Confidence among Minnesota manufacturers slipped again in December as a strong U.S. dollar continued to batter exports, leaving market watchers wondering when the ramifications of sluggish growth would bleed into the broader economy.
The state continued to unwind progress in the first part of last year, according to a Monday report from Creighton University. Slipping confidence kept Minnesota planted among the worst performers in the Midwest in the monthly survey of supply managers used to gauge the regional business climate.
Minnesota scored 39.4 in Creighton’s Mid-America Business Conditions Index in December, down from 41.1 in November. Values greater than 50 indicate economic expansion in the coming months, while lower scores indicate a shrinking economy.
The state hit its 2015 high mark in July with a score of 54.8 and as recently as September led the nine-state region. But since then, increasingly tough export conditions stifled business for a wide range of manufacturers that rely on international business for growth.
A dollar that strengthened by nearly 10 percent is the main export detractor, said Creighton economist Ernie Goss, who oversees the study. Coupled with a slowing global economy, manufacturers across the Midwest are feeling a squeeze – and ramifications could soon creep into other sectors.
“While this weakness has yet, to any large degree, [to] spill over into the broader economy in most states in the region, I expect to see this in the first quarter of 2016,” he said.
Plus, the survey points to a recent decision by the Federal Reserve Bank to raise interest rates gradually could further fortify the dollar.
To counteract that risk and stoke new growth, Minnesota manufacturers say they hope today’s long-term interest rates – still considered low – will fuel new building construction. The brightest spot in the state’s manufacturing sector lies in the robust medical equipment industry, according to the report.
The overall Midwest growth score sank deeper into negative territory at 39.6 in December, down from 40.7 a month earlier. The skid matches predictions that the lag would continue through the fourth quarter.

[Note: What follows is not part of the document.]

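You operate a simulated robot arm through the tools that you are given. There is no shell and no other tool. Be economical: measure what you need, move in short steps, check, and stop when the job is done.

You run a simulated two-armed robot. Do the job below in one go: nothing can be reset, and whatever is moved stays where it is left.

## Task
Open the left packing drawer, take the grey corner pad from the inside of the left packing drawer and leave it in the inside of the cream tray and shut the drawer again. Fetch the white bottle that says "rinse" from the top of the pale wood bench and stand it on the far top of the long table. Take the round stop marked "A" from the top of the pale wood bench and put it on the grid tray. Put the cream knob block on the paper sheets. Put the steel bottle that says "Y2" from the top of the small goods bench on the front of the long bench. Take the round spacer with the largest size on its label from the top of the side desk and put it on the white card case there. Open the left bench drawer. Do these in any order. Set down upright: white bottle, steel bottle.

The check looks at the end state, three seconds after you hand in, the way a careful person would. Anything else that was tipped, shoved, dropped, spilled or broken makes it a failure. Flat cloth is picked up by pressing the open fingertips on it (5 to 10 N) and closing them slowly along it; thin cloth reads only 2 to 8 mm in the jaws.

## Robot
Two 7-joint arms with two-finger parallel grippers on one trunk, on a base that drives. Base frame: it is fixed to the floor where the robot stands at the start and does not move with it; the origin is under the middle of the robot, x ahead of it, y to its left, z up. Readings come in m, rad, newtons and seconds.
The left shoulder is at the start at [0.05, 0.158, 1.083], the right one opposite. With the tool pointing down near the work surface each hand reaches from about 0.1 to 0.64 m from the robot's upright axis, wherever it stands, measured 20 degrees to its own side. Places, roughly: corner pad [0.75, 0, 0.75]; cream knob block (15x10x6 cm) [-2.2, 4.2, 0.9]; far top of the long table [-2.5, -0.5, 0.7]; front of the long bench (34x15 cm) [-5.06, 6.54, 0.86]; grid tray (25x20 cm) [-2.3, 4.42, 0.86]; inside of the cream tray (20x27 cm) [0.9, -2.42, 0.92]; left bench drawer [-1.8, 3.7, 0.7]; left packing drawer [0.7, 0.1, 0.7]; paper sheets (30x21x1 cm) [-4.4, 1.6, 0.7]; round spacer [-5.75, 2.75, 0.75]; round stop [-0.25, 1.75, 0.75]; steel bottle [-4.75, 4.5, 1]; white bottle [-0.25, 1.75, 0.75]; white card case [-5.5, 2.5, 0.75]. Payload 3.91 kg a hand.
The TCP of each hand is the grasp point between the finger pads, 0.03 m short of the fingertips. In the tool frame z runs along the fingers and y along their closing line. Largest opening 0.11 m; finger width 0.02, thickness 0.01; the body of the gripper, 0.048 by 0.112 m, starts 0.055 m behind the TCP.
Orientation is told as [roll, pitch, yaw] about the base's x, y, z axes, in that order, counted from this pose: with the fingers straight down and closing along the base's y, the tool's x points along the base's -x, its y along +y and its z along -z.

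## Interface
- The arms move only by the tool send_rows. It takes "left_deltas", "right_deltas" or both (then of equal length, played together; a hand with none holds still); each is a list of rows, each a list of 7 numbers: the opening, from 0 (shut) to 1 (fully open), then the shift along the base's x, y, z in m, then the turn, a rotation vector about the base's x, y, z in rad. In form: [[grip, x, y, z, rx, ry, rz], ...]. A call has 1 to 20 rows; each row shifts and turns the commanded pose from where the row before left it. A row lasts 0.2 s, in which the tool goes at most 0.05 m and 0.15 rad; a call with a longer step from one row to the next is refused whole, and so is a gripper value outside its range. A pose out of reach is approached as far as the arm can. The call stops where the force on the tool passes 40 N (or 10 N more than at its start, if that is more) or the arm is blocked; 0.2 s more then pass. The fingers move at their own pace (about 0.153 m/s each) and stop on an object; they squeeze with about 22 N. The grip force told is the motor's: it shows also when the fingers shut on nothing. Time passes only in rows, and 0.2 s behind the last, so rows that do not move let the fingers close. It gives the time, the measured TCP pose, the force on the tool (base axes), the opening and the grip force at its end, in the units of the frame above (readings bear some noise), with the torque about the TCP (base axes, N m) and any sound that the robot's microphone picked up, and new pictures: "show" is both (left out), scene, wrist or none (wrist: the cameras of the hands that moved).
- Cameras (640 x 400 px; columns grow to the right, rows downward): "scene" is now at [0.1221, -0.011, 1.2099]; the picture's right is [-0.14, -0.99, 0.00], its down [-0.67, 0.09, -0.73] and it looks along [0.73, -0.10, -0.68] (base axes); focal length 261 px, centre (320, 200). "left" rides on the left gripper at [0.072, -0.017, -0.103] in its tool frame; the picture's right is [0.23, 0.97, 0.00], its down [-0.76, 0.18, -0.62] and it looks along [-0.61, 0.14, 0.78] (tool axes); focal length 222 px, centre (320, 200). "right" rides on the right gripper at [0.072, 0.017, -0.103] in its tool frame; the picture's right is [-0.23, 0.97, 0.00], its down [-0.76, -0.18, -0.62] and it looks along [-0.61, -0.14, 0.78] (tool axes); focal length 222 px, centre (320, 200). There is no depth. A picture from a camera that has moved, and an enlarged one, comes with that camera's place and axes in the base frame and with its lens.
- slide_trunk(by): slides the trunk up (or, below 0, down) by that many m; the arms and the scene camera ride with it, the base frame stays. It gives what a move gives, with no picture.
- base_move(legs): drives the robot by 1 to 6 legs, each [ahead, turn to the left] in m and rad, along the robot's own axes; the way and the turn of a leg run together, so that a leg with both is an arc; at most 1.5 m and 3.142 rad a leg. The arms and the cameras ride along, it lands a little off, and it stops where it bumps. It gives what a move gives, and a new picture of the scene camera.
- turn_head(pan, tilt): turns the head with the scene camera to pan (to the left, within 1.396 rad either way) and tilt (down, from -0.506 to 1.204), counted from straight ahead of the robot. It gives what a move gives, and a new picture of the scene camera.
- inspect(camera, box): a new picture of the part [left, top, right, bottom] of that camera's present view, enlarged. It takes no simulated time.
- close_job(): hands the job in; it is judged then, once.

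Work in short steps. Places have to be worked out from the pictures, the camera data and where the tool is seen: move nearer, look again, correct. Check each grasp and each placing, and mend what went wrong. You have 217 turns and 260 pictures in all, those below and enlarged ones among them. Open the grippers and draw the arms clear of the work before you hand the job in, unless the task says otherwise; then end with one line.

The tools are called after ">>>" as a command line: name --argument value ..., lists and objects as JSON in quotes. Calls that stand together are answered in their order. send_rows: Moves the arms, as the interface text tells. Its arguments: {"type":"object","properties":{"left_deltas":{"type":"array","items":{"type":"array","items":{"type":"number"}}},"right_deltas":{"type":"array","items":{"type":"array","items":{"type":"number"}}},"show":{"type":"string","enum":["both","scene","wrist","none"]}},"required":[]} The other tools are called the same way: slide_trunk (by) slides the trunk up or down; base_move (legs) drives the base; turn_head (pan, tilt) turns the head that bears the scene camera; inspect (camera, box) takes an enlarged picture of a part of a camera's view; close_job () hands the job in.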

Aside from Minnesota, the survey examines conditions in Arkansas, Iowa, Kansas, Missouri, Nebraska, North Dakota, Oklahoma and South Dakota. The results are gathered into a collection of indexes, with scores ranging from zero to 100.
In line with previous months, each of the components of Minnesota’s index shows a decline over figures from a year ago:
New orders slipped to 34.5 from 68.2 a year ago.
Production or sales dropped to 35.2 from 69.4 in December 2014.
Delivery lead time landed at 47.1, compared with 56.6 a year earlier.
Inventories fell to 37.0, less than the 57.8 posted a year ago.
Employment checked in at 43.4, a drop from 55.3 a year earlier.